Ainsi formulée, la question ne me paraît pas susceptible d'une réponse directe. Répondre à cette question supposerait que l'on puisse clarifier les motivations profondes qui animent un individu. On peut exclure la supercherie ou le mensonge de celui qui minerait consciemment l'altruisme pour obtenir un avantage indu. Mais même en étant sincère à ses propres yeux, il apparaît difficile d'établir même pour soi-même le caractère ultimement intéressé ou désintéressé de tel ou tel de nos comportements.
Je souhaiterais poser une question antécédente à celle qui a été débattue : Qu'est-ce que l'altruisme ? Quelle relation entretient-il avec son contraire, l'égoïsme ? Est-ce à partir de ce couple de terme qu'il convient de poser la question sous-jacente au débat : la question de la détermination du bien moral ?

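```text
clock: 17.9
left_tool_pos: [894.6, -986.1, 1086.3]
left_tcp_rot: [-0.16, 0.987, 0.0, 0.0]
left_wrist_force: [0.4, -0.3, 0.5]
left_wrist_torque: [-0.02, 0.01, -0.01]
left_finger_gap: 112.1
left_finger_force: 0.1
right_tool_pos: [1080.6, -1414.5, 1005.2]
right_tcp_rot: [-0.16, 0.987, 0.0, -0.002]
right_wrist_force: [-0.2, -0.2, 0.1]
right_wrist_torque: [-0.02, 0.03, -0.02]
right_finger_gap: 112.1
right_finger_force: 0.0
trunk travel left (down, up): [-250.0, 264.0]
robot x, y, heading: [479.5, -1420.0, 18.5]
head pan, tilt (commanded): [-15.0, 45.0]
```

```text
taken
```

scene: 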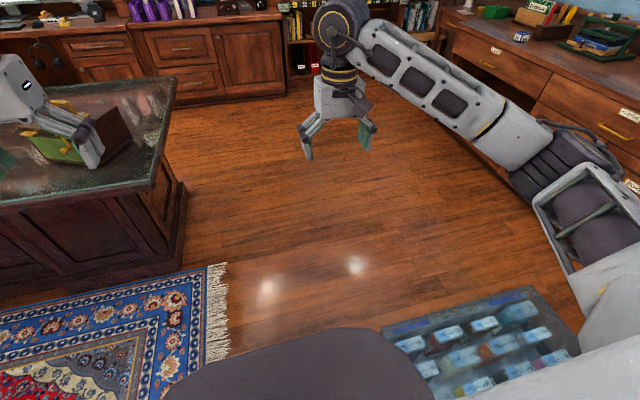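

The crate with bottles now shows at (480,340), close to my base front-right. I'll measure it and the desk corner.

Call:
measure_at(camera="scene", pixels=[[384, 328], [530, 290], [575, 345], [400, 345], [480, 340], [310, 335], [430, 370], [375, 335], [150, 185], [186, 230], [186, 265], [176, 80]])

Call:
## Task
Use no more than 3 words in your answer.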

Les définitions de la notion sont sur de point ambiguës :
Les termes "impulsions" et "disposition" doivent retenir notre attention. Ces termes désignent des caractéristiques individuelles, des états de fait psychologiques, des habitudes innées ou acquises.
L'altruisme ne serait pas d'une nature de différente, dans ce cas, de l'égoïsme. Il s'agirait de deux caractéristiques psychologiques, soit exclusives l'une de l'autre, soit combinées entre elles, mais qui ne témoigneraient l'une et l'autre d'aucun mérite moral particulier.
La troisième définition tient pourtant l'altruisme pour une définition du bien, donc pour une norme, un but à poursuivre.
Mais n'y a-t-il pas ici confusion entre un fait et une norme ?
La question du rapport entre altruisme et égoïsme renvoie donc à celle de la définition du bien moral.
Un type de comportement dit "altruiste" peut-il suffire à définir le bien moral ? Ou faut-il rechercher une définition du bien à partir d'une norme, c'est-à-dire d'une loi indépendante dans son origine des dispositions individuelles ?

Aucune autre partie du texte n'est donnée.